In this year’s CES, Fujifilm adds two new fixed-lens cameras to its X-Series roster—one is the X100S, an update to the X100, and the other is the X20.

Compared to the X100, the X100S boasts of a faster hybrid autofocus (AF) system, being able to lock in a subject at an incredible speed of 0.08 of a second at the quickest. It carries a 16.3-megapixel APS-C-sized X-Trans CMOS II image sensor and EXR Processor II—upgrades to the X100 that are meant to improve photo quality, reduce image noise, hasten boot time, and minimize shutter lag. The new sensor also reduces shooting interval to only 0.5 seconds and raises burst shooting speed to 6.0 frames per second (fps). The X100S increases the sensitivity range of the X100 to up to ISO 25600 and has boosted its video recording resolution to Full HD.

Rear view of the X100S

Like its predecessor, it has a hybrid viewfinder that allows the photographer to switch from optical (OVF) to electronic (EVF) mode. Aside from the hybrid viewfinder, the X100S also has a 2.8-inch LCD screen with a 460K-dot resolution. Fixed on the body of the X100S is a Fujinon lens that has the same fixed-focal length as that of the X100: a 23mm (equivalent to 35mm on a 35mm format) lens with a maximum aperture of F2.

Front view of the X20

The X20—a successor to the X10—has a 12-megapixel, 2/3-inch-type CMOS sensor and also an EXR Processor II image processor like the X100S. On its body is a fixed 4x optical zoom lens with a focal length of 28mm to 112mm with a maximum aperture of F2.0 on the wide-angle end and F2.8 on the telephoto end. It boasts of an “Advanced Optical Viewfinder” that has a horizontal apparent field view of 20 degrees and 85% coverage. The viewfinder syncs with the zoom lens and comes with an eye sensor. As you peer into the viewfinder, you will be able to see some of your settings, such as the mode your camera’s in, the focusing area, shutter speed, and aperture. The information on the viewfinder are displayed in bright green LED to avoid difficulty of seeing the settings when shooting dark scenes. The LED characters shift to red when the camera encounters an error.

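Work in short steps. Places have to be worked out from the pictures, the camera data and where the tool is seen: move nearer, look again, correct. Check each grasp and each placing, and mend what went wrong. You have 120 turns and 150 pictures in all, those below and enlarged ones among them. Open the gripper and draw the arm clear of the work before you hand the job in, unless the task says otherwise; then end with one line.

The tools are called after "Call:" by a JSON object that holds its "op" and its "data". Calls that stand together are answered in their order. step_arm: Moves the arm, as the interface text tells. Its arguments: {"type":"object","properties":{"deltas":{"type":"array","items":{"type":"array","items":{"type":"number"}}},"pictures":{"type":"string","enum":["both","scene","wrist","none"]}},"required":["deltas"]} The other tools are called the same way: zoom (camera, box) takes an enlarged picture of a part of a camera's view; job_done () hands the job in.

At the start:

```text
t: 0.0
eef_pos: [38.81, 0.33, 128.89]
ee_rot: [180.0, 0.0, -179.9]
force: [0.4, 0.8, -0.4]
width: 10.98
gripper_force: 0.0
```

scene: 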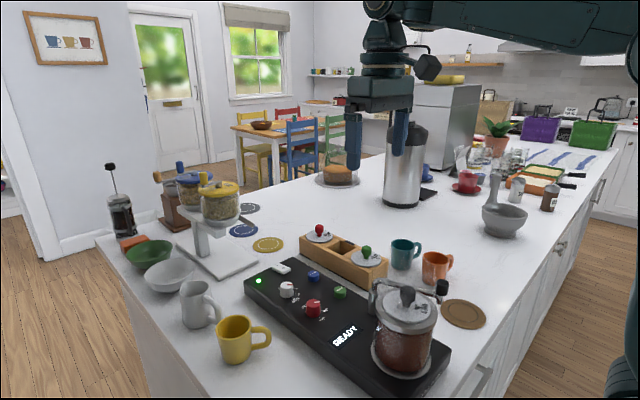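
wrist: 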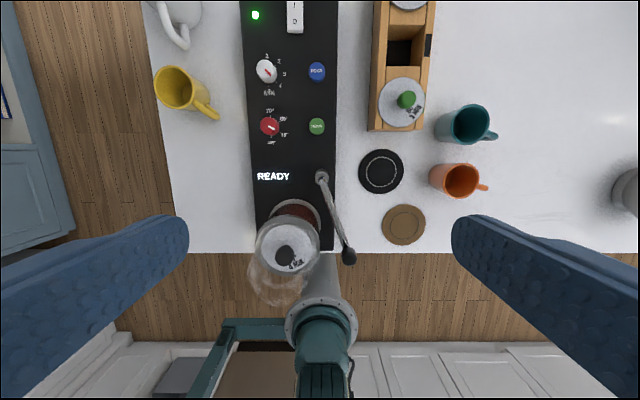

Both cameras have filters and effects alongside manual and automatic shooting modes, and they still carry Fujifilm’s trademark Film Simulation filters, which emulate the colors and effects produced by some of the company’s brands of film.

Rear view of the X20

The X100S and the X20 will be available in late March, according to The Verge. We’re still awaiting the announcement as to whether or not it will be officially available in the Philippines on the same release date set for the U.S., but we sure hope it doesn’t take too long before we get to lay our eyes and hands on these goodies.